WRITTEN EXERCISE
Write out the listing exactly as it is given.

SOURCE DATA
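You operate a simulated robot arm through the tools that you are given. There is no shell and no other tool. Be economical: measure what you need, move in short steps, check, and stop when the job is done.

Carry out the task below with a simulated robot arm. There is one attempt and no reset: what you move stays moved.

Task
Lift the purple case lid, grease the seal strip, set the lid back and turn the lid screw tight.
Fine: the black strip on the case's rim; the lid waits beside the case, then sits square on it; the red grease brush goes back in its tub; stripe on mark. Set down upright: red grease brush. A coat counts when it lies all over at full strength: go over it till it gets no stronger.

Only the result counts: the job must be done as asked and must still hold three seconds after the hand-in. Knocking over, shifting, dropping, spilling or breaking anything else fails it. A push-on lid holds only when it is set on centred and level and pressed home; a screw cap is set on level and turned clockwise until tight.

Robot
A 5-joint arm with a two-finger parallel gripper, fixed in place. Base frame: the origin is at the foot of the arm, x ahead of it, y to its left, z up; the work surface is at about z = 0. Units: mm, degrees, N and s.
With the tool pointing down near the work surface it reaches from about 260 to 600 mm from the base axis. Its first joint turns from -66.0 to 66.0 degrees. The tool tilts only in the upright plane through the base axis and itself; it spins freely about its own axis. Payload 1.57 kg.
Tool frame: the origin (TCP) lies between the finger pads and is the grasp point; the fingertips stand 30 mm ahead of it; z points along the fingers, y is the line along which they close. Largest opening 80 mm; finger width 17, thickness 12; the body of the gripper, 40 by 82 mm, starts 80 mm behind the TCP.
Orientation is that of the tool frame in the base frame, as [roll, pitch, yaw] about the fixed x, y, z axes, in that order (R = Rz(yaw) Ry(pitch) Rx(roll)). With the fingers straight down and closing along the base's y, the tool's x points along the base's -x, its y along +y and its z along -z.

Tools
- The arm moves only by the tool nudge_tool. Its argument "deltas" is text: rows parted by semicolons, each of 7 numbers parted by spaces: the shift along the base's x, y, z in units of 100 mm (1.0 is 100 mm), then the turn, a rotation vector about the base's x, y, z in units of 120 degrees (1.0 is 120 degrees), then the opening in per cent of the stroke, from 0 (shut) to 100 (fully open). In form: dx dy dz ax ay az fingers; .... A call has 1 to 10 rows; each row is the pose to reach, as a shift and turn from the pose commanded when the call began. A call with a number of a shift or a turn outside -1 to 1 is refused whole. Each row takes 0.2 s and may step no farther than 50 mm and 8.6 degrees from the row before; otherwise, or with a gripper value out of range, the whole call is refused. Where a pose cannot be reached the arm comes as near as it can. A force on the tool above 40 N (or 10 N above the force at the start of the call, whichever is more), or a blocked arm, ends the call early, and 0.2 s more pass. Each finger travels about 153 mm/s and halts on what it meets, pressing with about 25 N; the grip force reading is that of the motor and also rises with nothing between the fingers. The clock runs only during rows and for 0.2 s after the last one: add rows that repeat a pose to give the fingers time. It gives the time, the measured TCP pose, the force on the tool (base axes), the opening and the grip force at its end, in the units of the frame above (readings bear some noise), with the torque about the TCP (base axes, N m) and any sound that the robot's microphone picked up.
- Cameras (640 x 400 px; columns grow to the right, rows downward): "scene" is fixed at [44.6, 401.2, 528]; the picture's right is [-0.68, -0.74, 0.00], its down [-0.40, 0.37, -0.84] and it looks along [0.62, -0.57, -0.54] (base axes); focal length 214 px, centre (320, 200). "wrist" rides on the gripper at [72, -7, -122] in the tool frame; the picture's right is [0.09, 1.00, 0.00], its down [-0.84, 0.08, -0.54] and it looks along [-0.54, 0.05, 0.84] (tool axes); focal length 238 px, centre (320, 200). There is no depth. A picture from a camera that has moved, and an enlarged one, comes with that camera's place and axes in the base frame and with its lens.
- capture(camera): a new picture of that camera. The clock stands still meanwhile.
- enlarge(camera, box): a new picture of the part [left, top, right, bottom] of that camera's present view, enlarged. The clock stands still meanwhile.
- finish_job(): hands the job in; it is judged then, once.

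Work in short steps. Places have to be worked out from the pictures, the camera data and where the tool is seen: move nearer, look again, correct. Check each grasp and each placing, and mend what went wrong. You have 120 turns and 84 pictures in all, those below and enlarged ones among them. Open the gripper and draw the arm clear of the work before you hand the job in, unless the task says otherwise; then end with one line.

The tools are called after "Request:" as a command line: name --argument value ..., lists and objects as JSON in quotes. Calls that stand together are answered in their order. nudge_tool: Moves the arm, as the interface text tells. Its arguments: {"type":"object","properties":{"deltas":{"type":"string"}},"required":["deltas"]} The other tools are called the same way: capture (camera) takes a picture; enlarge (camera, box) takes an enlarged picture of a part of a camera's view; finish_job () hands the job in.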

RIGHT ANSWER
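You operate a simulated robot arm through the tools that you are given. There is no shell and no other tool. Be economical: measure what you need, move in short steps, check, and stop when the job is done.

Carry out the task below with a simulated robot arm. There is one attempt and no reset: what you move stays moved.

Task
Lift the purple case lid, grease the seal strip, set the lid back and turn the lid screw tight.
Fine: the black strip on the case's rim; the lid waits beside the case, then sits square on it; the red grease brush goes back in its tub; stripe on mark. Set down upright: red grease brush. A coat counts when it lies all over at full strength: go over it till it gets no stronger.

Only the result counts: the job must be done as asked and must still hold three seconds after the hand-in. Knocking over, shifting, dropping, spilling or breaking anything else fails it. A push-on lid holds only when it is set on centred and level and pressed home; a screw cap is set on level and turned clockwise until tight.

Robot
A 5-joint arm with a two-finger parallel gripper, fixed in place. Base frame: the origin is at the foot of the arm, x ahead of it, y to its left, z up; the work surface is at about z = 0. Units: mm, degrees, N and s.
With the tool pointing down near the work surface it reaches from about 260 to 600 mm from the base axis. Its first joint turns from -66.0 to 66.0 degrees. The tool tilts only in the upright plane through the base axis and itself; it spins freely about its own axis. Payload 1.57 kg.
Tool frame: the origin (TCP) lies between the finger pads and is the grasp point; the fingertips stand 30 mm ahead of it; z points along the fingers, y is the line along which they close. Largest opening 80 mm; finger width 17, thickness 12; the body of the gripper, 40 by 82 mm, starts 80 mm behind the TCP.
Orientation is that of the tool frame in the base frame, as [roll, pitch, yaw] about the fixed x, y, z axes, in that order (R = Rz(yaw) Ry(pitch) Rx(roll)). With the fingers straight down and closing along the base's y, the tool's x points along the base's -x, its y along +y and its z along -z.

Tools
- The arm moves only by the tool nudge_tool. Its argument "deltas" is text: rows parted by semicolons, each of 7 numbers parted by spaces: the shift along the base's x, y, z in units of 100 mm (1.0 is 100 mm), then the turn, a rotation vector about the base's x, y, z in units of 120 degrees (1.0 is 120 degrees), then the opening in per cent of the stroke, from 0 (shut) to 100 (fully open). In form: dx dy dz ax ay az fingers; .... A call has 1 to 10 rows; each row is the pose to reach, as a shift and turn from the pose commanded when the call began. A call with a number of a shift or a turn outside -1 to 1 is refused whole. Each row takes 0.2 s and may step no farther than 50 mm and 8.6 degrees from the row before; otherwise, or with a gripper value out of range, the whole call is refused. Where a pose cannot be reached the arm comes as near as it can. A force on the tool above 40 N (or 10 N above the force at the start of the call, whichever is more), or a blocked arm, ends the call early, and 0.2 s more pass. Each finger travels about 153 mm/s and halts on what it meets, pressing with about 25 N; the grip force reading is that of the motor and also rises with nothing between the fingers. The clock runs only during rows and for 0.2 s after the last one: add rows that repeat a pose to give the fingers time. It gives the time, the measured TCP pose, the force on the tool (base axes), the opening and the grip force at its end, in the units of the frame above (readings bear some noise), with the torque about the TCP (base axes, N m) and any sound that the robot's microphone picked up.
- Cameras (640 x 400 px; columns grow to the right, rows downward): "scene" is fixed at [44.6, 401.2, 528]; the picture's right is [-0.68, -0.74, 0.00], its down [-0.40, 0.37, -0.84] and it looks along [0.62, -0.57, -0.54] (base axes); focal length 214 px, centre (320, 200). "wrist" rides on the gripper at [72, -7, -122] in the tool frame; the picture's right is [0.09, 1.00, 0.00], its down [-0.84, 0.08, -0.54] and it looks along [-0.54, 0.05, 0.84] (tool axes); focal length 238 px, centre (320, 200). There is no depth. A picture from a camera that has moved, and an enlarged one, comes with that camera's place and axes in the base frame and with its lens.
- capture(camera): a new picture of that camera. The clock stands still meanwhile.
- enlarge(camera, box): a new picture of the part [left, top, right, bottom] of that camera's present view, enlarged. The clock stands still meanwhile.
- finish_job(): hands the job in; it is judged then, once.

Work in short steps. Places have to be worked out from the pictures, the camera data and where the tool is seen: move nearer, look again, correct. Check each grasp and each placing, and mend what went wrong. You have 120 turns and 84 pictures in all, those below and enlarged ones among them. Open the gripper and draw the arm clear of the work before you hand the job in, unless the task says otherwise; then end with one line.

The tools are called after "Request:" as a command line: name --argument value ..., lists and objects as JSON in quotes. Calls that stand together are answered in their order. nudge_tool: Moves the arm, as the interface text tells. Its arguments: {"type":"object","properties":{"deltas":{"type":"string"}},"required":["deltas"]} The other tools are called the same way: capture (camera) takes a picture; enlarge (camera, box) takes an enlarged picture of a part of a camera's view; finish_job () hands the job in.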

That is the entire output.